|
|
|
|
|
|
|
|
|
|
Adem Turan, Artık Kuşlarını Uçur, Hayal Defteri ve Son Günün Şiiri isimli kitaplarından sonra beş yıllık bir ayrılığın ardından Birey Yayınları arasından çıkan Nisan Çobanı adlı şiir kitabı ile kültür dünyasına geri döndü. Mısraya hakim anlatımı ve ruha dokunan deyişleriyle, edebi sanatlar arasında en zarifi olan şiir, Turan'ın kaleminden daha da incelerek süzülüyor ve Mantıkuttayr'daki kuşların yolculuğuna çıkarıyor.

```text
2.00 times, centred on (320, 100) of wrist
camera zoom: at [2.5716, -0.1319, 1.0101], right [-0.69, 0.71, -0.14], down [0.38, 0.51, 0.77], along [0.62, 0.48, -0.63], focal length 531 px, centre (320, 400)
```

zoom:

Derinlikte gizli mesajların yanısıra, boşluk, belirsizlik ve yalnızlık gibi temaların vurgusuna geniş yer veriyor. Nisan ve çoban Şiirlerinde bazen pastoral bazen de protest unsurlara yer veren Turan, 21 yıldır şiir dünyasının içinde. Nisan Çobanı'nı üç yıl önce tamamlamış olmasına rağmen, Şubat krizine denk geldiği için yayınlanamadığını söyleyen şair, "Türkiye'de sanatçıya ve özellikle İstanbul ve Ankara gibi merkezler dışındaki sanatçılara pek şans verilmiyor ben, Çanakkale'de doğup büyüdüm, Bursa'da yazmaya başladım, ama İstanbul'da olsaydım daha erken yazmaya başlardım" diyor. Adem Turan'ın dünyanın apayrı bir kesiti olan Nisan'dan, yeşillenen doğayla birlikte hafifleyen insandan esinlenerek ve bu ayda dünyaya gelen kızına ithaf ettiği kitabında çobanlık olgusu yoğun biçimde işleniyor. Peygamberimiz'in "Hepiniz birer çobansınız ve güttüğünüz sürüden sorumlusunuz" hadisindeki çoban misalini, şair olarak yaşadığı topluma karışı sorumlulukları ile özdeşleştiren Turan, "Çobanlık aczin ve cesaretin sembolüdür, İlahi olana karşı aciz, doğada ise cesurdur ve koruduğu şeyi savunur çoban" diyor. Bazı şiirlerindeki boşluğu ise, insanın içinde de iç yolculuğundaki sonzuzlukla açıklıyor ve "Okumak bizi yüceltir, şiirse inceltir" diyor. HALE KAPLAN ÖZ ....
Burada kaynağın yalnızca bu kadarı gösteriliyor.